Note that the second sentence defines “reasonable probability” in a way that is different from how an ordinary person would think of “probability” – namely as something that is more likely to happen than not. That’s important, because this ordinary definition of “probability” suggests that the “reasonable probability” needed to show IAC prejudice requires more than a 50/50 chance of a better result if counsel had performed competently. On the contrary, however, the cases make clear that the minimum showing for Strickland’s prejudice requirement in IAC cases is “even less than a fifty-fifty chance.” (See, e.g., Hernandez v. Chappell, 878 F.3d 843, 846 (9th Cir. 2017). Granted, it is also clear from Strickland that more is required than a showing of the mere “possibility” of a different result. Nevertheless, putting these limits together, Strickland defines the “reasonable probability” requirement as one that is more demanding than a showing that counsel’s errors had some possible or conceivable effect on the outcome of the trial (for example, the lower “Chapman” standard that would apply where constitutional error is shown on direct appeal) – but less stringent than a 50/50 showing or the 51% preponderance of the evidence needed in civil cases generally.

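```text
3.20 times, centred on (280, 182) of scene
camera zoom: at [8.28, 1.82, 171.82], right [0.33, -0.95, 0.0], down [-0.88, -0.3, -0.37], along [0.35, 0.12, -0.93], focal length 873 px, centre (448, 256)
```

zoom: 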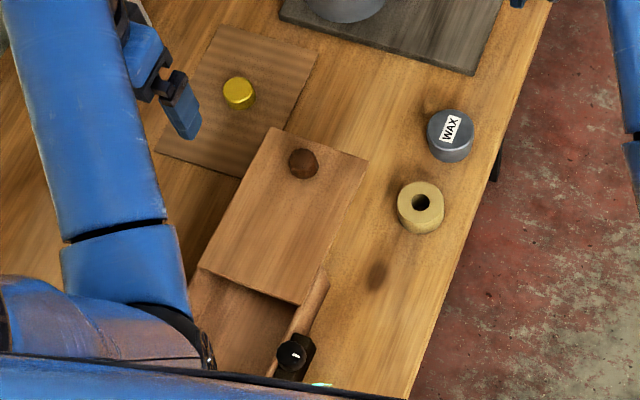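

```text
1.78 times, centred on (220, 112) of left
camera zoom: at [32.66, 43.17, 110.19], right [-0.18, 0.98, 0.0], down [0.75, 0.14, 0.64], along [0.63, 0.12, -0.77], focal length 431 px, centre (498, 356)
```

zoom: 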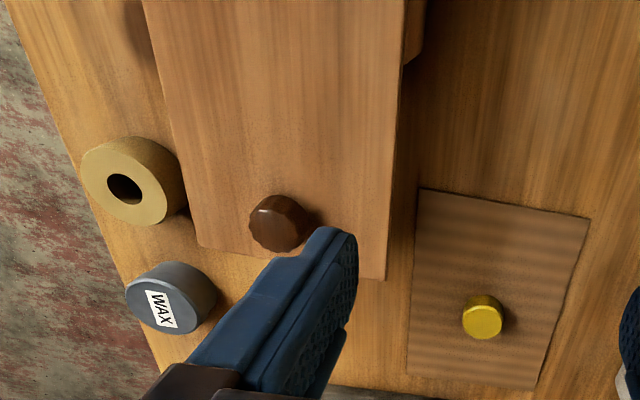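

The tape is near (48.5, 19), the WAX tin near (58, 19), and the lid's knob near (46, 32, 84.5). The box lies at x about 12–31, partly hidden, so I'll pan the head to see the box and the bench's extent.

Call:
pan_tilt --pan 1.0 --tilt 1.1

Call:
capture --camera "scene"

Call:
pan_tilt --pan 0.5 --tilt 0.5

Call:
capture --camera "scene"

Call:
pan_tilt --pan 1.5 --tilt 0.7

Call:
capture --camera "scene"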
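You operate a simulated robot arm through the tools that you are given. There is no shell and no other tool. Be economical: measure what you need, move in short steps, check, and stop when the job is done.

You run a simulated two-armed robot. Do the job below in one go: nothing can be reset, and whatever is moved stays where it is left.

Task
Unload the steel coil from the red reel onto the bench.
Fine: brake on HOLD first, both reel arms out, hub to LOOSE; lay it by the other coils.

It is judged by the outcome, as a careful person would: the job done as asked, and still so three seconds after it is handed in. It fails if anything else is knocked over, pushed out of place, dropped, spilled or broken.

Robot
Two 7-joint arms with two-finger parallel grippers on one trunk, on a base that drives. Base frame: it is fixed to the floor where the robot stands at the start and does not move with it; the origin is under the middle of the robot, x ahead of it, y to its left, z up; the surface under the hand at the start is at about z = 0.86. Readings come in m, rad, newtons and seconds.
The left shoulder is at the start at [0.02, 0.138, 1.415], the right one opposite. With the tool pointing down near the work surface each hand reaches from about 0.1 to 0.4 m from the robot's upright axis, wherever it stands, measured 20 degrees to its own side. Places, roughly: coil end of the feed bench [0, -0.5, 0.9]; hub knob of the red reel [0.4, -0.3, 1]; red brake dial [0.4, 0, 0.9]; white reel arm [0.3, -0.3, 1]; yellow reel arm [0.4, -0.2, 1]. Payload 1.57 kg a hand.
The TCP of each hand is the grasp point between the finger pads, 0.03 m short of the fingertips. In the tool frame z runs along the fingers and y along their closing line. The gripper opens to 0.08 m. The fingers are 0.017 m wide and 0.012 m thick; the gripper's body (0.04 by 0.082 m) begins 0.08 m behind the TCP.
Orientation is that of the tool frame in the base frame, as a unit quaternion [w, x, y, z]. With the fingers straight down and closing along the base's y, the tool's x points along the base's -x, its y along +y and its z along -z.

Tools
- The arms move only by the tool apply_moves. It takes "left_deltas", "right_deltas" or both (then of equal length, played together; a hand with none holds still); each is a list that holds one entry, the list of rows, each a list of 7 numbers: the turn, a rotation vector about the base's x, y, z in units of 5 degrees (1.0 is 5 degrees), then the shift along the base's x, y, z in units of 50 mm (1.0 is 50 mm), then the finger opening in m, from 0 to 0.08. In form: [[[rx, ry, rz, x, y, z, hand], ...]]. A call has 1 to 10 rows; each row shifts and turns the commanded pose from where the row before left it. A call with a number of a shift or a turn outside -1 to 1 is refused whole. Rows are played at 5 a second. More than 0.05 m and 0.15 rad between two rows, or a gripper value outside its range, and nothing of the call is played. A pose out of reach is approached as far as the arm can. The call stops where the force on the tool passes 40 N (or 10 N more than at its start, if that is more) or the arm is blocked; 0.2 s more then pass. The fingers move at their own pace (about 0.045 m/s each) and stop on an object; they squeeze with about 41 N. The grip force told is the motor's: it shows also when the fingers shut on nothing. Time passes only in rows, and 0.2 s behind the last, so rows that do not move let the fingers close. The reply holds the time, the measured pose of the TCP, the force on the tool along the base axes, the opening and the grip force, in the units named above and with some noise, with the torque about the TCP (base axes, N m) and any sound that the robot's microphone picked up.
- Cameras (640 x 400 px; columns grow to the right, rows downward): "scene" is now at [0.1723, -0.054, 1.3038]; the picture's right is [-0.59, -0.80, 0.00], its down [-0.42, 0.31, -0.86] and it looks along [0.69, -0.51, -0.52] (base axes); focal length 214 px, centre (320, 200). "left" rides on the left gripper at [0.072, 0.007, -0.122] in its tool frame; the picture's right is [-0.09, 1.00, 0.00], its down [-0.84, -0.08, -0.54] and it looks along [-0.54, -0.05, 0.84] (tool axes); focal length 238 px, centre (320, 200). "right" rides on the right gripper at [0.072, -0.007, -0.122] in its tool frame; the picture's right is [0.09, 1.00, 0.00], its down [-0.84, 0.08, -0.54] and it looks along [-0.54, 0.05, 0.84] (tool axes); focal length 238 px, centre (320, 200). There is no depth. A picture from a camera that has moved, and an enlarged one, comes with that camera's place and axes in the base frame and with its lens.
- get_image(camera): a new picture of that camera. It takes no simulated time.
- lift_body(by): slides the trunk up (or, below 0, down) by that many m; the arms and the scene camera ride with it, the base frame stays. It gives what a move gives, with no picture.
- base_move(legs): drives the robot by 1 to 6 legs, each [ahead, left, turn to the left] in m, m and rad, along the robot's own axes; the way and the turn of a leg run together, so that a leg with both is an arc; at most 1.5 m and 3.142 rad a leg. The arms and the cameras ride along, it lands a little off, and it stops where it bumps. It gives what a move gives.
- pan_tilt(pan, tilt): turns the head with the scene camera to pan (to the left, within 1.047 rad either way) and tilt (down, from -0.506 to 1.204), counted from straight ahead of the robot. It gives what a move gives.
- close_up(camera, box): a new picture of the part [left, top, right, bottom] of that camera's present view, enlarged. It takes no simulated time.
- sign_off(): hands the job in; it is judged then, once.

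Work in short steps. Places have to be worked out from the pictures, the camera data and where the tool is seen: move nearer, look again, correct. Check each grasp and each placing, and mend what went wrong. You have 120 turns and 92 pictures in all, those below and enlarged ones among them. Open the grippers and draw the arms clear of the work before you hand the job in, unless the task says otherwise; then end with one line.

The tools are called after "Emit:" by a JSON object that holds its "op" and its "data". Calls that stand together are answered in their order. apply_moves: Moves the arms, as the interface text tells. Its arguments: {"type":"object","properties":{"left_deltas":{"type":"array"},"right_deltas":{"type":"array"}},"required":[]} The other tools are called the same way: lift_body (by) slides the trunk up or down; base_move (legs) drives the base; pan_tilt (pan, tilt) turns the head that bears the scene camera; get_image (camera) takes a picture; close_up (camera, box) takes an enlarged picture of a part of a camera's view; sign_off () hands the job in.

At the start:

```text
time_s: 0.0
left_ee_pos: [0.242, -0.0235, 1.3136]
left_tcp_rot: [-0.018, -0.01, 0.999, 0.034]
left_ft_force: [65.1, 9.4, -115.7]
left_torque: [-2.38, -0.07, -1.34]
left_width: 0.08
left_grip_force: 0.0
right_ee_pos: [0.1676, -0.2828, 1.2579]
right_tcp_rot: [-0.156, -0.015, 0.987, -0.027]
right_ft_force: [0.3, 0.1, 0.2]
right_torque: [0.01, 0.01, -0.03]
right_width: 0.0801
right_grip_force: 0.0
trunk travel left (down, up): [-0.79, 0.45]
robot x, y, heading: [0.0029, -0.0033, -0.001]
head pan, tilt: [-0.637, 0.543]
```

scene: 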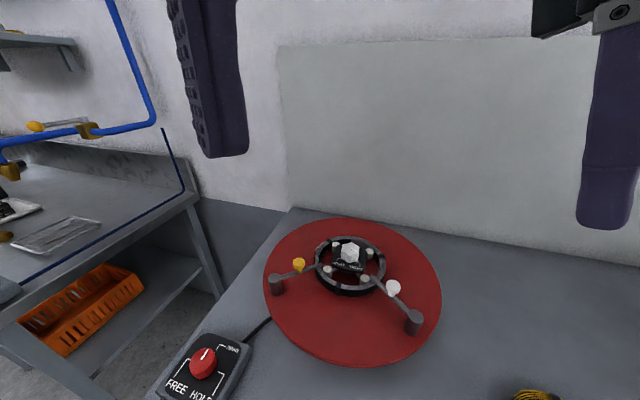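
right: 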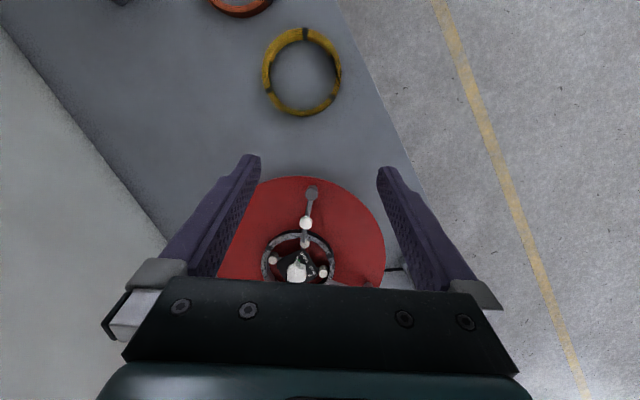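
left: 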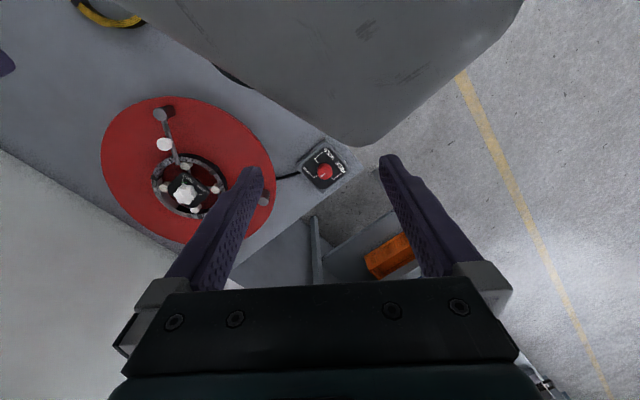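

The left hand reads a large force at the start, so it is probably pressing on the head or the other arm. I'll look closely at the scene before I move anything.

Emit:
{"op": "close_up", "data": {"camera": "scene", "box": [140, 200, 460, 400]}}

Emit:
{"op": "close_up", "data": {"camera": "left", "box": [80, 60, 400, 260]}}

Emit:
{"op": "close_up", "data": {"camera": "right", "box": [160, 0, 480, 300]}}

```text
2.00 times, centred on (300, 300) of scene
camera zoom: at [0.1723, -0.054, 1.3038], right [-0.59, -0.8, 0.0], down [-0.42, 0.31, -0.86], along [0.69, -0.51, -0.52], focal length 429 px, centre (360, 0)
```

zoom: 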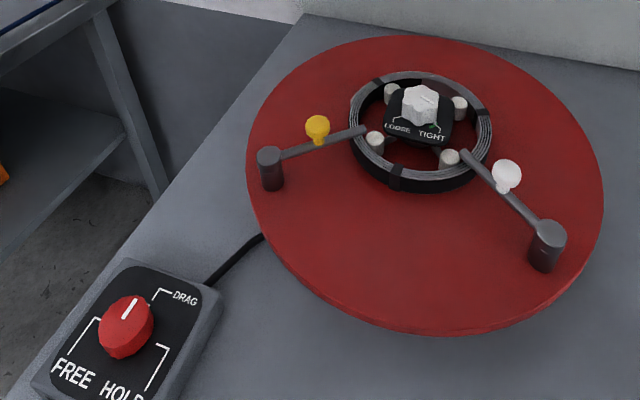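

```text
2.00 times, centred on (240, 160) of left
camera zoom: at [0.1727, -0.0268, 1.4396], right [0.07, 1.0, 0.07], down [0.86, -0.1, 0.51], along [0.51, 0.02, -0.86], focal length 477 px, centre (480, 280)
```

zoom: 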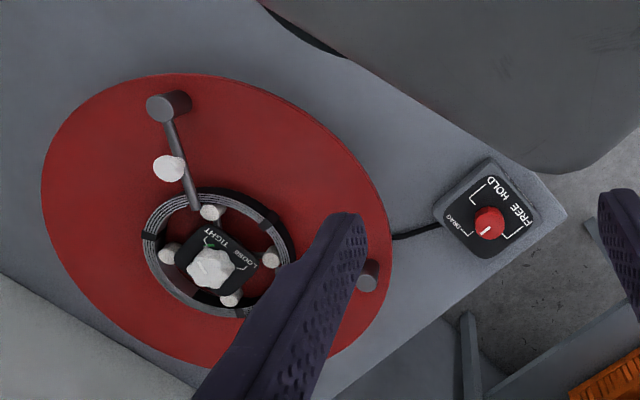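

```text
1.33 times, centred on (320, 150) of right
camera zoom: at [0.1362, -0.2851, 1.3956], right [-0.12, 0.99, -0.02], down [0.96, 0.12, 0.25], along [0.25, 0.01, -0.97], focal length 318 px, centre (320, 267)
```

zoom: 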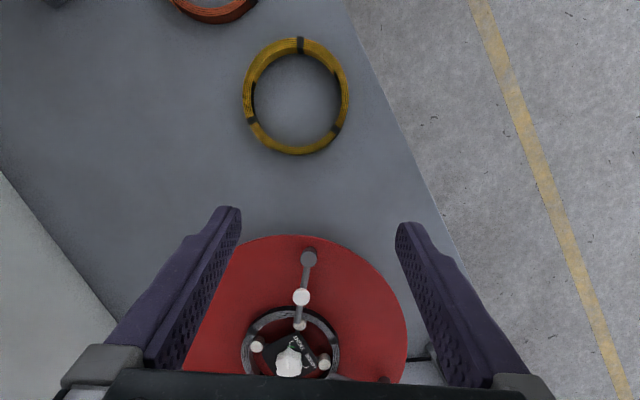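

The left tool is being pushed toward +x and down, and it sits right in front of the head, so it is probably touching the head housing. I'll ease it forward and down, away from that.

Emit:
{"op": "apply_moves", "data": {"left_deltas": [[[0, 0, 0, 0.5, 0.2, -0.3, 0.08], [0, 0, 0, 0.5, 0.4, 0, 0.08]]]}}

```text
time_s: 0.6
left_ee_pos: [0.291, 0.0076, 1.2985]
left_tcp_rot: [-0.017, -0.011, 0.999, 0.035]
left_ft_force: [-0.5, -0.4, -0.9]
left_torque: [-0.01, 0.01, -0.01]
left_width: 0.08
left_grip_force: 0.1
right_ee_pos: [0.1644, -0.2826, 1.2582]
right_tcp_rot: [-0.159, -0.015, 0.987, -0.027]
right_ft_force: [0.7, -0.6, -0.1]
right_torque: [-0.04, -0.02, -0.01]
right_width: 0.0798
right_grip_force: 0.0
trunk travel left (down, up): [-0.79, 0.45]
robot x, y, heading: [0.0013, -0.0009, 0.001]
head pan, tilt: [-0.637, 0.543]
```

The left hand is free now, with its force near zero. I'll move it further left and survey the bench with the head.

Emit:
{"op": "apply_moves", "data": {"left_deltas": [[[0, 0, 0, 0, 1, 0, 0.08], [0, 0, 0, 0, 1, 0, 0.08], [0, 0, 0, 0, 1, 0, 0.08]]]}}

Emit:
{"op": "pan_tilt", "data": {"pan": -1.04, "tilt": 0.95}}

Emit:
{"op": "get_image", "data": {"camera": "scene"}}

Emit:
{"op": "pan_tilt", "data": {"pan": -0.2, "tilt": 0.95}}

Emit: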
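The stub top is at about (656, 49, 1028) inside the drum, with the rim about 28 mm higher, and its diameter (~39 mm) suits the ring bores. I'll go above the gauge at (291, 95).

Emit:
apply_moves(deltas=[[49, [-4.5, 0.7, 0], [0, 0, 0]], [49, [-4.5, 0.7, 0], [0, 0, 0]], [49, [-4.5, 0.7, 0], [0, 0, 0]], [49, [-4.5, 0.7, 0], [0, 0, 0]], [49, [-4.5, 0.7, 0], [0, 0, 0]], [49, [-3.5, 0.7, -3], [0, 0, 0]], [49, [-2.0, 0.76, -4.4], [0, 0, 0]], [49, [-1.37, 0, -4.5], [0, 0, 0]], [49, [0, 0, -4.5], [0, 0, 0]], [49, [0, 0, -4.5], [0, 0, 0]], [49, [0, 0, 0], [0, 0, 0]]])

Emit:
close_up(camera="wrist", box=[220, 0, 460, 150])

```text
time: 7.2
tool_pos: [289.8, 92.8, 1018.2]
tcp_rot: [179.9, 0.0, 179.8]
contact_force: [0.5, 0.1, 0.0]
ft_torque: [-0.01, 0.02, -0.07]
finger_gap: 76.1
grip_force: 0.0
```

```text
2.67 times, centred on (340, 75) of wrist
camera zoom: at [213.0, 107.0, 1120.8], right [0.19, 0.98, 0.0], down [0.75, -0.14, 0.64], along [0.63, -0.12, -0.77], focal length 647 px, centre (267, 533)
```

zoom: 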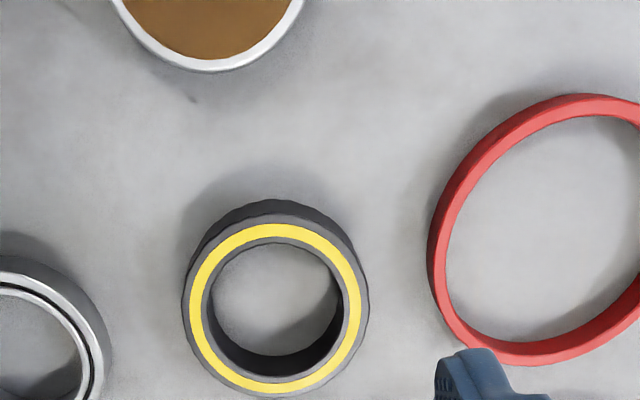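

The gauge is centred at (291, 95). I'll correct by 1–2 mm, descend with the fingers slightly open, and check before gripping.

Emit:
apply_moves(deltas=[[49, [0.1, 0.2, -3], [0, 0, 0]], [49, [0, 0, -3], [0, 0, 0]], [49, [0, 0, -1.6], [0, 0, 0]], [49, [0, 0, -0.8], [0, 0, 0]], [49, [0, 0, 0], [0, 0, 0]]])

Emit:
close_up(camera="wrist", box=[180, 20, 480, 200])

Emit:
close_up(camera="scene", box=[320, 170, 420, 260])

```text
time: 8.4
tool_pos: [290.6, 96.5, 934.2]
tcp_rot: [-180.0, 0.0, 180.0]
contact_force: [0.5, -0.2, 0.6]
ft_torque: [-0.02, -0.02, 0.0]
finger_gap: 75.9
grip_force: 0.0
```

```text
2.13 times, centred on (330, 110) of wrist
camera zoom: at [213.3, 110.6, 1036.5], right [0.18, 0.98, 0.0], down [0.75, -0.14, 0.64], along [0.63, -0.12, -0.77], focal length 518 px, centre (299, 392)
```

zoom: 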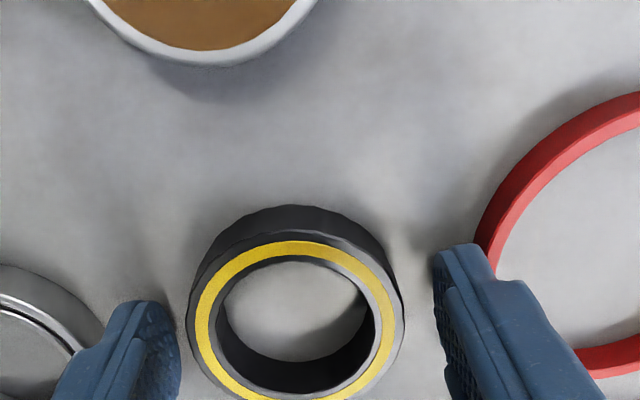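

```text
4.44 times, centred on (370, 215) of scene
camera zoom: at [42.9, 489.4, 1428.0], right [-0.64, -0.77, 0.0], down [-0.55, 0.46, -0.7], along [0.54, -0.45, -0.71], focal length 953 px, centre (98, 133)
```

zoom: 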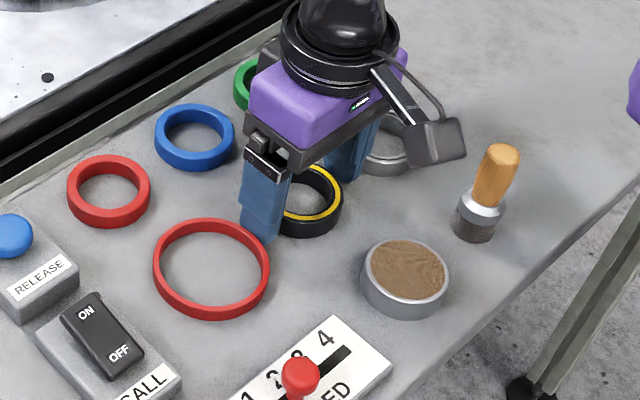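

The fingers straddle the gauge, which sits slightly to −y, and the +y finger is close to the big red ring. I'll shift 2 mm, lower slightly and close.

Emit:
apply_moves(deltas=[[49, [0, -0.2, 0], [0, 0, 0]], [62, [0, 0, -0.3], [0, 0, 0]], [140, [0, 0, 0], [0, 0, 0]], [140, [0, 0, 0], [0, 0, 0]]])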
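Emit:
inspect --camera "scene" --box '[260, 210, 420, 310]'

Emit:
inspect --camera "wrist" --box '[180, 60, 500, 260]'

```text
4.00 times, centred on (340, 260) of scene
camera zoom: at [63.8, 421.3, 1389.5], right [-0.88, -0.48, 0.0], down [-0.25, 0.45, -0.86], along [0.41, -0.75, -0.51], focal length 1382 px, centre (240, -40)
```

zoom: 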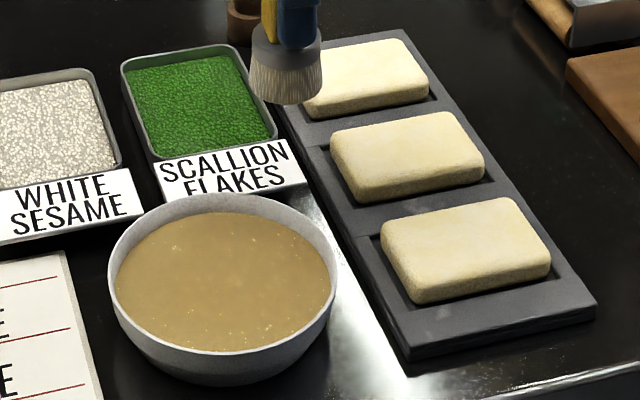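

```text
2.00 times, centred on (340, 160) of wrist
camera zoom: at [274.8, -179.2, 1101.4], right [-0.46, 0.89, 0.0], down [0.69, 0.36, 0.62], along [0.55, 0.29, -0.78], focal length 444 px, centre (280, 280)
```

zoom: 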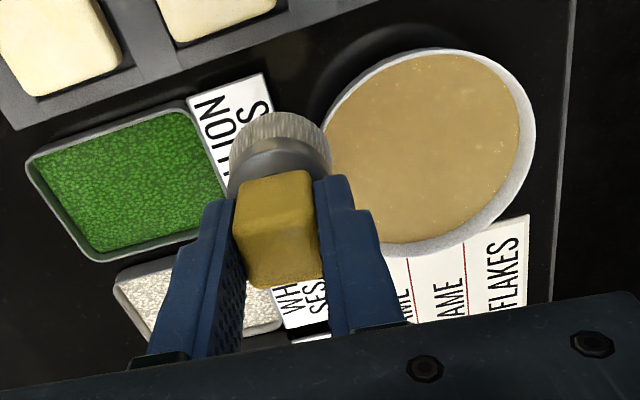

Now that we are clear on what a “reasonable probability” is not in IAC cases, just what is it? Again, the Strickland definition focuses on “undermining confidence in the outcome.” But whose confidence are we talking about, and what’s enough to undermine it? Although there are no definitive answers to these questions in the existing case law, the Hernandez case I’ve cited above is helpful, because it reminds us that there are 12 jurors sitting in a criminal case, and that a conviction requires the unanimous consent of all 12. Therefore, if there is a strong likelihood that even one juror who voted for conviction would have voted not guilty if counsel hadn’t performed deficiently, IAC prejudice has been established. Thus, in Hernandez, where counsel’s error consisted of a failure to raise a diminished capacity defense to the charges, the court explained: “Our confidence in the outcome of [the] trial is undermined [because] we believe it likely that at least one juror would have concluded that Hernandez suffered from the mental impairment required for a successful defense of diminished mental capacity.”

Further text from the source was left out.